**** DOCUMENT EXTRACT
Hybrid Graphics and Fedora Workstation 25

When we started the Fedora Workstation effort one thing we wanted to do was to drain the proverbial swamp of make sure that running Linux on a laptop is a first rate experience. As you see from my last blog entry we have been working on building a team dedicated to that task. There are many facets to this effort, but one that we kept getting asked about was sorting out hybrid graphics. So be aware that some of this has been covered in previous blog entries, but I want to be thorough here. So this blog will cover the big investments of time and effort we are putting into Wayland and X Windows, GNOME Shell and Nouveau (the open source driver for NVidia GPU hardware).

A big part of this story is also that we are trying to make it easier to run the NVidia binary driver on Fedora in general which is actually a fairly large undertaking as there are a lot challenges with trying to do that without requiring any manual configuration from the user and making sure it works fully in the hybrid graphics usecase. This is one of the most requested areas of improvement for Fedora. Many users are trying to run Fedora on their existing laptops or other hardware. Rather than allow this gap to be a reason for people to not run Fedora, we want to provide a better experience. Of course users will have the freedom to make their own choice about installing these drivers, using information provided by Software.

Hybrid graphics is the term used for when you have a laptop with two GPUs, usually one Intel and one NVidia GPU, but there are also some laptops available which comes with Intel/AMD CPU + AMD GPU. The purpose of hybrid graphics is to have your (Intel) Integrated GPU be your ‘day to day GPU’ for running your desktop yet not drawing to much power, but then if you want to for instance play a game on your system you can activate your secondary GPU which got a lot more power, but which also draws more electricity.

What complicated this even more was the fact that most users who wanted to use this setup wanted to use it in combination with the binary NVidia driver, in order to get top performance from their second GPU, which is not surprising since that is the whole point of switching to it. The main challenge with this was that the Mesa and binary NVidia driver both provided an OpenGL implementation that due to the way things works in the X Window System ended up overwriting each other, basically breaking the overwritten driver. The solution for this was a system called Bumblebee which employed some clever hacks to work around this issue, but Bumblebee is a solution to a problem we shouldn’t have to begin with.
********
**** RECORDED INFORMATION
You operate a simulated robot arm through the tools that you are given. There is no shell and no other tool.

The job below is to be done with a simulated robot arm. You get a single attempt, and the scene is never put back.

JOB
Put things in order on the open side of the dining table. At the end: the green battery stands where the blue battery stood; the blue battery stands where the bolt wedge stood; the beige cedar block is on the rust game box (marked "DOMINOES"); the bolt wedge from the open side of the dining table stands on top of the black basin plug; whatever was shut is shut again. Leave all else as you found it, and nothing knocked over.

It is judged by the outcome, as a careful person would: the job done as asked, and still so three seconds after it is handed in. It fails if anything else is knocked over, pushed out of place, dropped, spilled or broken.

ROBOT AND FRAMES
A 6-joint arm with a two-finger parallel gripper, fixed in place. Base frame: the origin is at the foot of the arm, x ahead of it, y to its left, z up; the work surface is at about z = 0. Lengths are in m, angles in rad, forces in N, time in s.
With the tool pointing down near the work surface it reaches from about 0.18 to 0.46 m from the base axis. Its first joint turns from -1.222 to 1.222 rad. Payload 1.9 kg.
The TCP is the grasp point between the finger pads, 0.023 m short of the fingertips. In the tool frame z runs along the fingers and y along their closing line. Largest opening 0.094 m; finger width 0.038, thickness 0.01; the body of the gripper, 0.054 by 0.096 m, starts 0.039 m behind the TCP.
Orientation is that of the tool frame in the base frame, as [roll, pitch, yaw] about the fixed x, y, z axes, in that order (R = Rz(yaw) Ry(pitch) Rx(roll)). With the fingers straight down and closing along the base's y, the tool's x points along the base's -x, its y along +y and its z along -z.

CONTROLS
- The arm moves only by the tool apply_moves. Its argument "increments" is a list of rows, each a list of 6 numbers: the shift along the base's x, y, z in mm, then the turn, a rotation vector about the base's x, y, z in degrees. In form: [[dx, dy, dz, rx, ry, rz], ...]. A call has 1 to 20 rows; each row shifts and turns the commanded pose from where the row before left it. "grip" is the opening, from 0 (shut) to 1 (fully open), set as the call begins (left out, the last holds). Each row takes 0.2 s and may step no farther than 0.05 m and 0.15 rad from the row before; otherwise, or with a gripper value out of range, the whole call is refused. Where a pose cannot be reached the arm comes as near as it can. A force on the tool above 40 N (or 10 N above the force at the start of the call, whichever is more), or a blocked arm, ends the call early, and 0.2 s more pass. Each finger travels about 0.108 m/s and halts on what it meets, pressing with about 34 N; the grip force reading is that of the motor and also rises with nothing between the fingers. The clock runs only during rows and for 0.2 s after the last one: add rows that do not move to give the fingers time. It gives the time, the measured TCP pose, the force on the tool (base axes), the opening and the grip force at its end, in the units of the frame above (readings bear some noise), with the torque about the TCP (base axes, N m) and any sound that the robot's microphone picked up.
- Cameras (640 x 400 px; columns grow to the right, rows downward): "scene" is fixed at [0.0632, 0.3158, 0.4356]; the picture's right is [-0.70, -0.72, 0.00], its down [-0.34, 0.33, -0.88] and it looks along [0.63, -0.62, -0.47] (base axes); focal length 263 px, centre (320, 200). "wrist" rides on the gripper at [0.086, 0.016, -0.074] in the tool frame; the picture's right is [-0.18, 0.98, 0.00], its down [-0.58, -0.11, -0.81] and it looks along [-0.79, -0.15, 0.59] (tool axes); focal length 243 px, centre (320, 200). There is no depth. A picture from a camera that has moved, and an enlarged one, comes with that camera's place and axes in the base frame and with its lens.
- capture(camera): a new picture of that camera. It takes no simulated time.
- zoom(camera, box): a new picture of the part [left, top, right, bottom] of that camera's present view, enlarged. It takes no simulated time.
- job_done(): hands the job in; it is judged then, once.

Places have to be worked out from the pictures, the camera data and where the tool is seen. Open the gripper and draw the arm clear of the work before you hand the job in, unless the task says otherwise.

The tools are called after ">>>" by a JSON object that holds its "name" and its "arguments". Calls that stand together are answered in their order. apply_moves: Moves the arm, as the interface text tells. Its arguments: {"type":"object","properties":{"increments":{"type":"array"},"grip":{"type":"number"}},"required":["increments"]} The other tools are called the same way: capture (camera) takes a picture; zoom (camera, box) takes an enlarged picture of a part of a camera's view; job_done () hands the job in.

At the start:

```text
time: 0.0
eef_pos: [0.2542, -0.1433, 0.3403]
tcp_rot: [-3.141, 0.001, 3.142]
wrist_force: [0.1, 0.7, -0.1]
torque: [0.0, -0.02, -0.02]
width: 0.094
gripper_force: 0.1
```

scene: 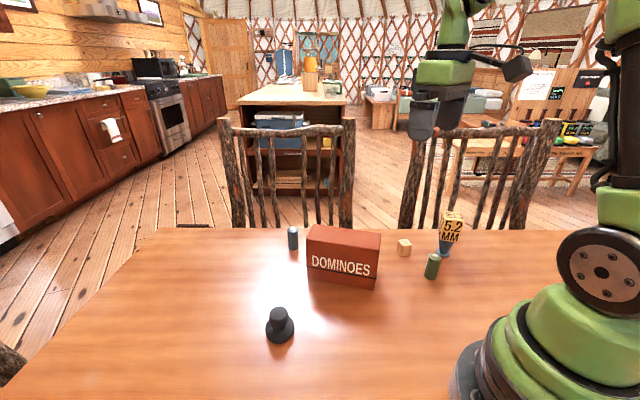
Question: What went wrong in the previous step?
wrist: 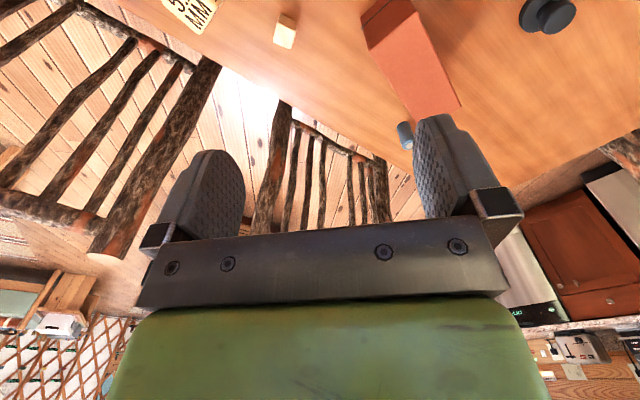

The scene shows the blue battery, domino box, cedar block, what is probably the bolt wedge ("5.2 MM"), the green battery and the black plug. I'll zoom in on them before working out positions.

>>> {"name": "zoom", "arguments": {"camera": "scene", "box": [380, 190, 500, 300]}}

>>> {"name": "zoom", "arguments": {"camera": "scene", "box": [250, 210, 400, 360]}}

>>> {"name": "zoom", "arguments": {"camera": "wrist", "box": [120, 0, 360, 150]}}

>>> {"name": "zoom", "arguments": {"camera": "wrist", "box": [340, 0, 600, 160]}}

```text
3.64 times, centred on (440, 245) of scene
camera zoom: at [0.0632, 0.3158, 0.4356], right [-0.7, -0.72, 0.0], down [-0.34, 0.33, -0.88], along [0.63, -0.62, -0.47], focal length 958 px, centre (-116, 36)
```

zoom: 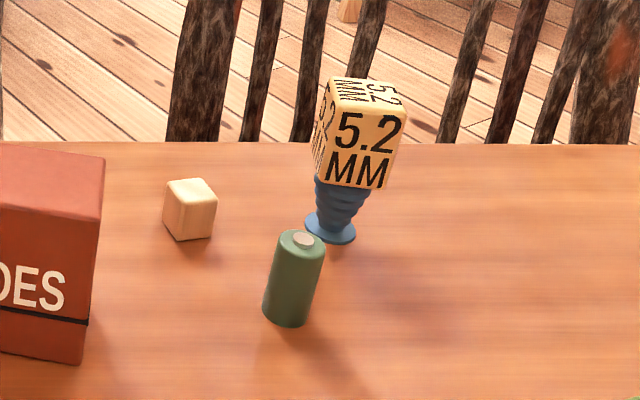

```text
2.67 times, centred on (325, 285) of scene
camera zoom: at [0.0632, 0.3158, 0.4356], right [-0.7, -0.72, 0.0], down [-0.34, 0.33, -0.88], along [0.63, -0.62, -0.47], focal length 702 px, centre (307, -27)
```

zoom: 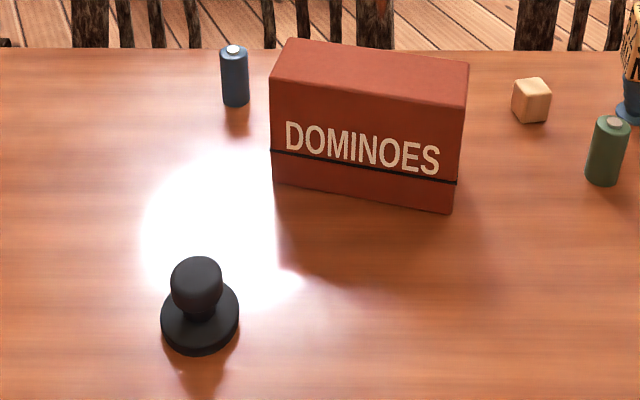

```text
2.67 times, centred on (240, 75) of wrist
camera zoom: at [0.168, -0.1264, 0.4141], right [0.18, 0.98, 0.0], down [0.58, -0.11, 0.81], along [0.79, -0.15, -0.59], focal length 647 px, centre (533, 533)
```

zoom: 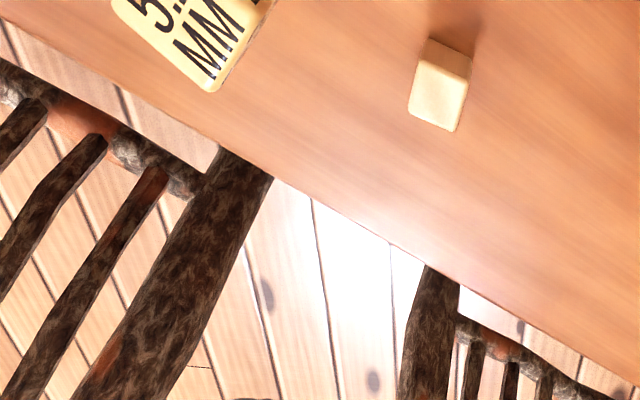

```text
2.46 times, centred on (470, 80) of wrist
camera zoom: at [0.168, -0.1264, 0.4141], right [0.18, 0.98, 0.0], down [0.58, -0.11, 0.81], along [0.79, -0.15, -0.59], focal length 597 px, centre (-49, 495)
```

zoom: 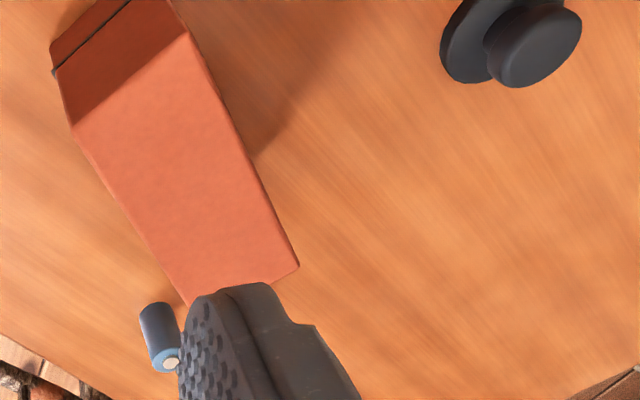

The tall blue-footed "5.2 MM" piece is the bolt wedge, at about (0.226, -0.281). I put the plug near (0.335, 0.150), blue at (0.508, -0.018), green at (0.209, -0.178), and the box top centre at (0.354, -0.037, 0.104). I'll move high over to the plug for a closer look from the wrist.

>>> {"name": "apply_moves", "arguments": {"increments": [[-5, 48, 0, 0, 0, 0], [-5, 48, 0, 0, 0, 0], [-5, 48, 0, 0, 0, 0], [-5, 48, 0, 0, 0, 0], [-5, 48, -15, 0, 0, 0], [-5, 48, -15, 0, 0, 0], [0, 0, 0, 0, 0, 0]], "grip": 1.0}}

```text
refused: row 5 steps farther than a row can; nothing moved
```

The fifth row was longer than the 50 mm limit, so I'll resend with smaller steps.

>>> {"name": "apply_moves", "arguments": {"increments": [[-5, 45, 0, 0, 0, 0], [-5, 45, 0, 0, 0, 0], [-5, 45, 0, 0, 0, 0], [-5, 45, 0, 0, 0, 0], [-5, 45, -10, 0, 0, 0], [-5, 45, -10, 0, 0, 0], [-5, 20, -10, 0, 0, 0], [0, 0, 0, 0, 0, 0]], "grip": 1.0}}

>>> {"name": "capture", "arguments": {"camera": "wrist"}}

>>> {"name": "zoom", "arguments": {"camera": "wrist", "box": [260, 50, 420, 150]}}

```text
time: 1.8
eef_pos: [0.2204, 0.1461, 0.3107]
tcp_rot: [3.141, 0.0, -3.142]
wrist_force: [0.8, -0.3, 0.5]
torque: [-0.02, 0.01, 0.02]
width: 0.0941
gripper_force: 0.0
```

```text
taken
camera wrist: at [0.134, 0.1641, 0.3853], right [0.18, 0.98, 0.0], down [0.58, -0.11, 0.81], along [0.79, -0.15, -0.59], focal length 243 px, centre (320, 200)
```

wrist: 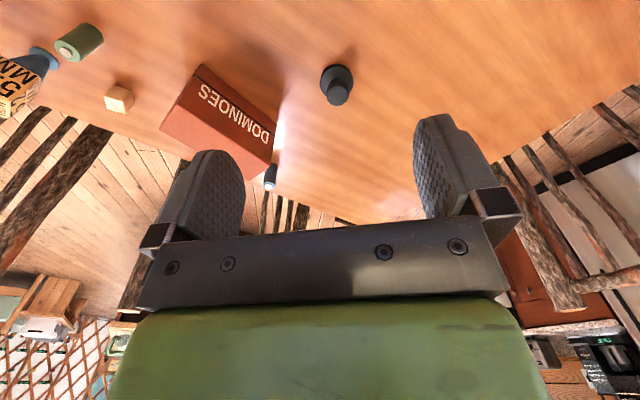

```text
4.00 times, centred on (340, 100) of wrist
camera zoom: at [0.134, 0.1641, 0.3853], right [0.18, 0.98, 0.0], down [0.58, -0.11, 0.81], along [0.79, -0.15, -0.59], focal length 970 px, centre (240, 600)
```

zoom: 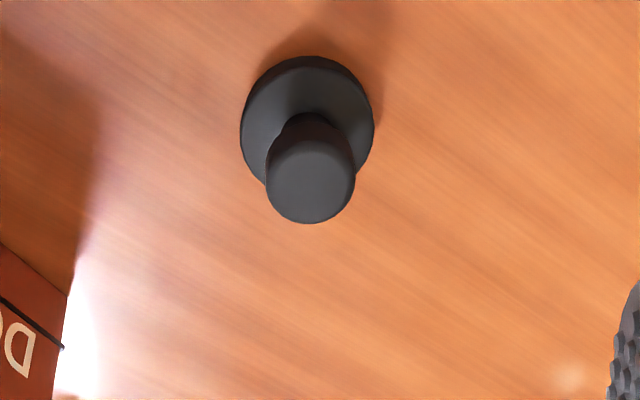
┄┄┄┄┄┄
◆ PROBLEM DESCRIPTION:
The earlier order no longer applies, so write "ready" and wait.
********
◆ PROBLEM DESCRIPTION:
Supply the part of the document extract that comes after its last sentence.

◆ EXPECTED ANSWER:
Of course dealing with the OpenGL stack wasn’t the only challenge here. For instance different display outputs ended up being connected to different GPUs, with one of the most common setups being that the internal screen is connected to your Intel GPU and your external HDMI and DisplayPort connections are connected to your NVidia or AMD GPU. One some systems there where hardware connectors allowing you to display using either GPU to any screen, but a setup we see becoming more common is that the drivers for both card needs to be initialized in all cases, allowing the display connected GPU to slave itself to the other GPU to allow rendering on one GPU and displaying on the other. Within Mesa this is fairly straightforward to handle, so if both Intel and NVidia as rendering using Mesa things are fairly straightforward. What makes this a lot more challenging here is the NVidia binary driver, so once you install the binary driver we need to find a way to bridge and interoperate between these two stacks.

And of course that is just the highlights, like anything complex like this there are a long laundry list of items from the point where you can checkbox having a feature to it working really well and seamless.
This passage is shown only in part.